Basically, this is a heavily padded piece of downloadable content trying to justify itself as a full game, and in doing so it fails quite miserably, as there is simply no justification for making people pay for the same thing twice for such a small amount of actual new content for the retail price being asked.

But, this being a Halo release, most of you probably won't need to know anything beyond the name of the game before you empty your wallets. Good luck to you if you're satisfied by that, but I am not. Not by a long shot. I want the rest of the game content I paid for.

Really good shooter4
I was playing this all yesterday from my shopto delivery and have to say the game is a great change. The plot takes the viewer to a time where the covenant are attacking Earth on a city called New Mobassa. You intially start as a rookie ODST trooper whos pod crash lands off course. From heere and through flashbacks you peice together what happened during the 6 hours you were out cold. This lets you play as the other ODST troopers untill you solve the whole mystery surrounding New Mobassa.

Graphically similar to Halo 3 but with a much different approach and with a few new parts. You have to find health as a pose to regenerating it (your just a human not Master Chief), your visor can act as a low light vision and enemy detector (appear with red outline). Your not near as quick as Master Chief and you have to take cover a lot and play each enviroment to your advantage.

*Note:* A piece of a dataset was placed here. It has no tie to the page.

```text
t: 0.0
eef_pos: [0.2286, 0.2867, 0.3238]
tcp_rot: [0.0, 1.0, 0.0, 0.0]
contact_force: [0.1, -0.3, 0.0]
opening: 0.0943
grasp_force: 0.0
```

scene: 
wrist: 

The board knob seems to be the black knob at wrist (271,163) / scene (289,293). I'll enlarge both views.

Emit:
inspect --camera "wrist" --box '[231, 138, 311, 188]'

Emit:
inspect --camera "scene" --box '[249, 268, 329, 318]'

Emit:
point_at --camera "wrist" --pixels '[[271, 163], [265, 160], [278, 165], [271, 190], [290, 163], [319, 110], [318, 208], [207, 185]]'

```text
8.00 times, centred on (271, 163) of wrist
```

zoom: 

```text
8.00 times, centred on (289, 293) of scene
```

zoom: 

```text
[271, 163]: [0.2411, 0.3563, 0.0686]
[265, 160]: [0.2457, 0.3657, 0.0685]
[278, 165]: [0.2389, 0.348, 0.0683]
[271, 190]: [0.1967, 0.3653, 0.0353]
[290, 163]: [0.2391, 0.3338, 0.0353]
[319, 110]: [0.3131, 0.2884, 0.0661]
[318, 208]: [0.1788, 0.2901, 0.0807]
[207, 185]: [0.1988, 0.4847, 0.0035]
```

The game is set into two discs (single player, multiplayer)and I haven't got round to playing the second disc, although I did play some Firefight, the new mutplayer mode. Here you have to take on waves of enemies which grow stronger each round, similar to horde on Gears of War 2, but this is more varied as different skulls are activated during each round to mix up the gameplay.

Overall Halo3:ODST is a great stop gap before Halo Reach (or any other shooter i.e. Call of Duty Modern Warfare 2) and for £29.99 you get a great 360 exclusive that I recommend to any gamer.